Nella consueta cornice di Villa Sacro Cuore si è svolta a Triuggio (24-25 marzo 2012) la VII sessione del Consiglio Pastorale Diocesano sul tema “Carità e Cultura”. Tre i momenti: uno di sintesi dei lavori svolti dai consiglieri nelle sette Zone pastorali, uno di discernimento con l’aiuto di mons. Pierangelo Sequeri, vicepreside della facoltà teologica dell’Italia settentrionale, il terzo di dibattito consiliare con alcune riflessioni del cardinale Angelo Scola. Come ulteriore contributo al tema sono stati proiettati, nella serata di sabato 24 marzo, tre sequenze cinematografiche tratte da “L’ospite inatteso”, “Il villagio di cartone” e “Alemanya”.
La traccia per i lavori dei consiglieri nelle sette Zone pastorali invitava a non limitare l’esperienza della carità ai gesti, pur preziosi, della prossimità solidale ma di far posto a pieno titolo a quella carità che nutre la persona nella sua interezza, nei suoi bisogni e nella sua ricerca di verità e di senso. Con la sottolineatura che “carità e cultura” si appartengono, anche se i modi di questa relazione possono essere diversi. La traccia ne suggeriva tre: la carità che dispiega nel tempo e nella storia la sua capacità di generare cultura; la carità che spinge ad assumere cordialmente l’umano, cioè la cultura; la carità intesa nella sua ampiezza teologica che può entrare in conflitto con una cultura di oggi.

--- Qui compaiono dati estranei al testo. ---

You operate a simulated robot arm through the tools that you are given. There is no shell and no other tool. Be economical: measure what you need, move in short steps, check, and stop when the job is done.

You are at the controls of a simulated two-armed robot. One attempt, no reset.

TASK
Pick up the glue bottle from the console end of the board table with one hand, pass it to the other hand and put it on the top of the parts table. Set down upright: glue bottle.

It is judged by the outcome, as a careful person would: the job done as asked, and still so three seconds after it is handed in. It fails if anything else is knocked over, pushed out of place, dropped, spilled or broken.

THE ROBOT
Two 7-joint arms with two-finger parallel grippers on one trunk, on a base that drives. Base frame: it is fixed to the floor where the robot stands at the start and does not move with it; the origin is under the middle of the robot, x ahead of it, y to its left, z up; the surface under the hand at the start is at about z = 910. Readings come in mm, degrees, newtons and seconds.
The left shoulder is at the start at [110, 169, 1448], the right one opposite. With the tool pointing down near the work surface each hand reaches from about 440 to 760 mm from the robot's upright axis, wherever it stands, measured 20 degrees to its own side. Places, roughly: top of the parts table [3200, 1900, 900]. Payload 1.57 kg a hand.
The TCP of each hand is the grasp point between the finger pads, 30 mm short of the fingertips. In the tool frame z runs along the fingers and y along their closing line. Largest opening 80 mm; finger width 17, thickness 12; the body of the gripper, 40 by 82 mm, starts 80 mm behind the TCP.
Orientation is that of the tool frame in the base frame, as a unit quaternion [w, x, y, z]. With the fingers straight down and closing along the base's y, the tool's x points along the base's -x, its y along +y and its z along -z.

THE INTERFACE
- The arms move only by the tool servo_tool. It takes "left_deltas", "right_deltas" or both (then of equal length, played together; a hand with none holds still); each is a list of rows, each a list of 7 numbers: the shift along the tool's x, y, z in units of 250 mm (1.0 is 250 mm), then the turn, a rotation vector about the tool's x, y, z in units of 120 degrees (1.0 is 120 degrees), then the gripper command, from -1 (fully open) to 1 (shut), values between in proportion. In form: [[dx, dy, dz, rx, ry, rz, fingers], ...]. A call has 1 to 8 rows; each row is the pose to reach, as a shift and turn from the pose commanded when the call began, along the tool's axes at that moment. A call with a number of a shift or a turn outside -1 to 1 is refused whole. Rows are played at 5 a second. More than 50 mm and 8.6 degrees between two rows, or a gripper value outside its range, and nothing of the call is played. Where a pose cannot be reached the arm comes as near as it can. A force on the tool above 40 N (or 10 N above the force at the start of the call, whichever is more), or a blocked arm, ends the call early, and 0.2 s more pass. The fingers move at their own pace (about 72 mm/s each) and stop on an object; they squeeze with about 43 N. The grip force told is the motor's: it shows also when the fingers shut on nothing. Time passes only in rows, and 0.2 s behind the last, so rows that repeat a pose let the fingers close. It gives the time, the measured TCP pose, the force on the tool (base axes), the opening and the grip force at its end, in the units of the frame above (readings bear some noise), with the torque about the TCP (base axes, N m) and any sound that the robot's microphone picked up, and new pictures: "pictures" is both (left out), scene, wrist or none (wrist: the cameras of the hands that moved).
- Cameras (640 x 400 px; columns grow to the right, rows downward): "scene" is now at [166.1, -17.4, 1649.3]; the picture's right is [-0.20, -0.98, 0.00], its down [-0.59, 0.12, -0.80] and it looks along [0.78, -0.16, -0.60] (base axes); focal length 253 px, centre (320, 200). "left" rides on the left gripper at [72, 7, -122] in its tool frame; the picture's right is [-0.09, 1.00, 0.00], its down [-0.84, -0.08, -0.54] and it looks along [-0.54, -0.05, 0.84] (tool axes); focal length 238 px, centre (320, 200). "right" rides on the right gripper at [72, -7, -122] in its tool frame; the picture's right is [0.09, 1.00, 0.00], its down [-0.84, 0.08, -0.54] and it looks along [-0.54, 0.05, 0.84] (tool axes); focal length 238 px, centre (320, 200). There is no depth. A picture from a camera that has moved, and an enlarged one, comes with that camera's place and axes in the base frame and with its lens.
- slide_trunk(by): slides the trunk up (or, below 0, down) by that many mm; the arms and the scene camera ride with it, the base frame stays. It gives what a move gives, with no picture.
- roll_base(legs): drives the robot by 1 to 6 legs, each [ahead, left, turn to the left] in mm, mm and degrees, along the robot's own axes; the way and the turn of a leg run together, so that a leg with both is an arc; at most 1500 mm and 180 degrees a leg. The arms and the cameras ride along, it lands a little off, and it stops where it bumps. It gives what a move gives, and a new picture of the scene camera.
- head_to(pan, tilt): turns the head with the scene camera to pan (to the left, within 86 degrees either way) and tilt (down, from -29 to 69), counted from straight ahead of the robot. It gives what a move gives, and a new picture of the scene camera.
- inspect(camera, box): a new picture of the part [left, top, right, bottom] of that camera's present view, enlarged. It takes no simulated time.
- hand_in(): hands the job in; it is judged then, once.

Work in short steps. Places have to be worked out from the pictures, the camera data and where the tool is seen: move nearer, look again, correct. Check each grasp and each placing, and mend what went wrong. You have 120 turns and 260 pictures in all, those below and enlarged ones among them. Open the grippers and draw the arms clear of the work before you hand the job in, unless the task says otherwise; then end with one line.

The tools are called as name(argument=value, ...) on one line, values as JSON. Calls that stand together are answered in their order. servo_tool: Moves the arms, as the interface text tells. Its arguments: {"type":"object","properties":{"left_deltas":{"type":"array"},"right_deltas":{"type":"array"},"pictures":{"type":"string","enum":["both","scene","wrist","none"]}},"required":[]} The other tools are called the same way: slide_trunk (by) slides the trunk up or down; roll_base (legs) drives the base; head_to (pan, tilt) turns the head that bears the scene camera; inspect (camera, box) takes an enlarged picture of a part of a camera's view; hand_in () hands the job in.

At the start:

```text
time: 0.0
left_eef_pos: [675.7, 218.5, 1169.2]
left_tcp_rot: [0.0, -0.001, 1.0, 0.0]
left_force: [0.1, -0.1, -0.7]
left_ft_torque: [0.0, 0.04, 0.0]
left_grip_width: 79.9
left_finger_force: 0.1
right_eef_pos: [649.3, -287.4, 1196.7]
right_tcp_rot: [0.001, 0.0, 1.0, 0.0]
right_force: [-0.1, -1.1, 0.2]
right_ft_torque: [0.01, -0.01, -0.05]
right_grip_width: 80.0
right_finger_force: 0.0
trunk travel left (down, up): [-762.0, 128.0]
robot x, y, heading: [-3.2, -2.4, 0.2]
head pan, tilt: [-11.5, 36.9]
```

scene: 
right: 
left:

Dalla sintesi delle riunioni di Zona, letta in aula dal consigliere Giorgio Del Zanna, emerge una certa difficoltà ad affrontare il tema proposto. Difficoltà che tendono, da un lato, a lasciare sullo sfondo il tema della cultura subordinandolo ad altri aspetti che sembrano prevalere nella vita delle comunità e, dall’altra, a identificare la carità con attività di assistenza e di aiuto ai più deboli e con le istituzioni preposte (caritas, centri d’ascolto…).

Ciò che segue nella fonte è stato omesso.